Re: ENERGY WITH Q

["John S. Denker" <jsd@MONMOUTH.COM>]

At 09:49 AM 10/26/01 -0700, John Mallinckrodt wrote:
> I do like the spin glass example because, as you say, it is easy
> to calculate the absolute entropy.  But I don't yet see why that
> absolute value is *important*, that is, why one could not add an
> arbitrary constant to it without changing any measurable
> thermodynamic results.

Here's a simpler version of my previous argument.

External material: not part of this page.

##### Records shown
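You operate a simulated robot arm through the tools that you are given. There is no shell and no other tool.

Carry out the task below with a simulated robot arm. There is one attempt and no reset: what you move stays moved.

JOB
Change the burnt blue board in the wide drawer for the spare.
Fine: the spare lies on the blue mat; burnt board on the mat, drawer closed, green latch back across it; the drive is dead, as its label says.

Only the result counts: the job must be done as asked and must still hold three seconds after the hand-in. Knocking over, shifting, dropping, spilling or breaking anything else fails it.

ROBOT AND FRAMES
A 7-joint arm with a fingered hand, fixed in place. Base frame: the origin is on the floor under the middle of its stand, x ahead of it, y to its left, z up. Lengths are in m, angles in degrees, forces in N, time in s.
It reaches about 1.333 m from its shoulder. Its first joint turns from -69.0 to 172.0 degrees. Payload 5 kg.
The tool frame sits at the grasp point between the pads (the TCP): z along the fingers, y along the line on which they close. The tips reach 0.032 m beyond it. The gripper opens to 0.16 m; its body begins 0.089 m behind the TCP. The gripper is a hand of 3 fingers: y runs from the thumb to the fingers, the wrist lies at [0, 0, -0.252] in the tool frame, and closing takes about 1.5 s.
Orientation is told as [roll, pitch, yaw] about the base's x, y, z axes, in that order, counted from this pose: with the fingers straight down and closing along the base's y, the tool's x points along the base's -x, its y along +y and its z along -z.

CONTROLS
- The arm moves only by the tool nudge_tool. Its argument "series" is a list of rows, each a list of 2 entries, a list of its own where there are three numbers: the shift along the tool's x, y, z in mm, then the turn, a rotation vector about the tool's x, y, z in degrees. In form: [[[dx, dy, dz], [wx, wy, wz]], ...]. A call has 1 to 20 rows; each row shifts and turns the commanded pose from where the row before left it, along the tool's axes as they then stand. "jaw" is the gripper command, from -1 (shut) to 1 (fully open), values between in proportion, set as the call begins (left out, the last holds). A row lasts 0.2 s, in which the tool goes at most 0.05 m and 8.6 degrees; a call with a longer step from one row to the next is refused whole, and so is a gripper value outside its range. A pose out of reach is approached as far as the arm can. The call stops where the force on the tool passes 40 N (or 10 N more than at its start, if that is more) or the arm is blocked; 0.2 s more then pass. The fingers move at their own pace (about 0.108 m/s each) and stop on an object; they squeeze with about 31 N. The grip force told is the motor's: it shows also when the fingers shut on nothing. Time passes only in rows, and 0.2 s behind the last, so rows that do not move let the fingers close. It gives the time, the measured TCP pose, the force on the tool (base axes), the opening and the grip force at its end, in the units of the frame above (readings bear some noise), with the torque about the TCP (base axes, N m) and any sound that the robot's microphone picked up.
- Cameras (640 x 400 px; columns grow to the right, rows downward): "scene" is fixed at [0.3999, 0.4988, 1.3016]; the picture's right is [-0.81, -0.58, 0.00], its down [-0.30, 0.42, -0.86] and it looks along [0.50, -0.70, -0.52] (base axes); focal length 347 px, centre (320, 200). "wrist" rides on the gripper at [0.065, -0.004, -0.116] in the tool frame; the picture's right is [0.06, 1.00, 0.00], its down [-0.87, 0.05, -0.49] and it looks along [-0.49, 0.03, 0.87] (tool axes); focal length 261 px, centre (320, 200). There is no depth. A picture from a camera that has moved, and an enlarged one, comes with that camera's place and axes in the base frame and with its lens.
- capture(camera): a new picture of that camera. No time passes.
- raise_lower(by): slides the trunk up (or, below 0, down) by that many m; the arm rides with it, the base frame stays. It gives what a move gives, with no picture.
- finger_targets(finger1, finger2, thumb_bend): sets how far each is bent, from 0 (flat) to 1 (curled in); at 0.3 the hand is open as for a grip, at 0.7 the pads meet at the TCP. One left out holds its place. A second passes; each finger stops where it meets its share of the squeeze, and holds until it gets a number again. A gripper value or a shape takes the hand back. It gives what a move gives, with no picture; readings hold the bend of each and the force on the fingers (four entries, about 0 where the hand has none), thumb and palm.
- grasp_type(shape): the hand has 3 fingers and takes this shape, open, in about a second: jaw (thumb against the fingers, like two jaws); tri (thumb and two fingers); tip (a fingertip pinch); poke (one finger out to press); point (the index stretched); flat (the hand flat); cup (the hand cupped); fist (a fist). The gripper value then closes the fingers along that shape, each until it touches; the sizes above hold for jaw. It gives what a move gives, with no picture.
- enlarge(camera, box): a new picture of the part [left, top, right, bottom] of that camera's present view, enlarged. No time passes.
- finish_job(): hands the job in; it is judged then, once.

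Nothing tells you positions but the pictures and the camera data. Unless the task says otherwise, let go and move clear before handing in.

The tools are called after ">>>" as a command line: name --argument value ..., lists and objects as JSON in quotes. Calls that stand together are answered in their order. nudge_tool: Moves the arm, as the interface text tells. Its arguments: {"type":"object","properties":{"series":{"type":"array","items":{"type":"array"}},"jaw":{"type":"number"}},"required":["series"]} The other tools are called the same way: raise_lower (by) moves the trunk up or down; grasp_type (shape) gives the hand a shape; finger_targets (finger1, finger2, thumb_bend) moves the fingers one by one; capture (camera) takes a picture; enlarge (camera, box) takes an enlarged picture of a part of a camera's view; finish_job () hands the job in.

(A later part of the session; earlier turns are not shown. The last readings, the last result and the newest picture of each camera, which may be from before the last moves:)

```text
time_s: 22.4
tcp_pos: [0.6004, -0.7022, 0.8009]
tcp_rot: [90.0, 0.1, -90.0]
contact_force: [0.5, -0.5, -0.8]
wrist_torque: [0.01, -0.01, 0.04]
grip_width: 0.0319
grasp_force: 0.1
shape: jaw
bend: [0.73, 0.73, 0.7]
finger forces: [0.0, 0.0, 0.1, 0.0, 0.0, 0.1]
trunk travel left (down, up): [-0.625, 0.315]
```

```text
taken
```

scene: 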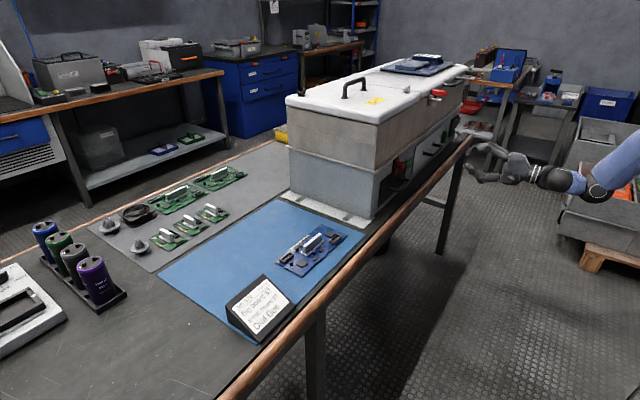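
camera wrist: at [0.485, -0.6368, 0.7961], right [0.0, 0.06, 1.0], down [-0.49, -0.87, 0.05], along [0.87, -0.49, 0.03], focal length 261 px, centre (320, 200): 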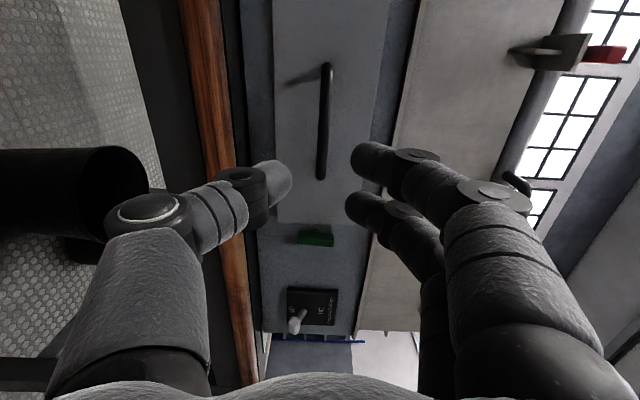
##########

  1) Consider low-energy proton-proton scattering at right angles.  If the
spin label is the only label that matters, there will be _zero_ scattering
amplitude for right-angle scattering when both spins are polarized |up>,
because those are indistinguishable fermions.  When one spin is |up> and
one spin is |down>, then they are distinguishable, and there will be
perfectly ordinary right-angle scattering.  Zillions of experiments confirm
this result.

  2) Now hypothesize that in addition to the spin label (which contributes
one bit per proton of entropy) there is another 17 bits per proton of
"secret entropy" that we hitherto didn't know about;  we just stuck that in
there because somebody wanted to shift the zero-point of the entropy scale.
 But this means there are now 2^17 _distinguishable_ types of proton, even
when the proton is in the |up> state.  Zillions of experiments refute this
hypothesis, including the measurements of spin waves in spin-polarized
hydrogen.

(I did the spin-polarized hydrogen experiment myself.  We saw beautiful
spin waves.  They would not have existed if the atoms had had "secret"
quantum numbers we didn't know about.  The effect was not just measurable,
it was spectacular.)

=======================================

Let me tell you a little story that may put this in context.  I took a
modern-physics course from Charlie Peck.  Good guy.  Won lots of
best-teacher awards.  He derived for us an expression for the entropy in
!!classical!! thermodynamics.  There was an arbitrary constant in the
expression.  He said "We have to give a name to this arbitrary constant, so
let's arbitarily call it hbar".  That made us laugh pretty hard.  I still
smile when I remember the incident.

Let me explain the joke:  For the thermodynamics of a continuous system,
you can count states by dividing phase space into cells of size "hbar" and
seeing how many cells are occupied.  In !!classical!! thermodynamics there
is no way of knowing how big hbar is;  it is just an arbitary scale factor.
 Choosing a new value of hbar shifts the zero of entropy.

But "classical thermodynamics" is a contradiction in terms.  There is no
completely self-consistent classical thermodynamics.  We know the value of
Planck's constant.  The zero of the entropy-scale is not arbitrary, because
the value of hbar is not arbitrary, and anybody who tells you otherwise is
pulling your leg.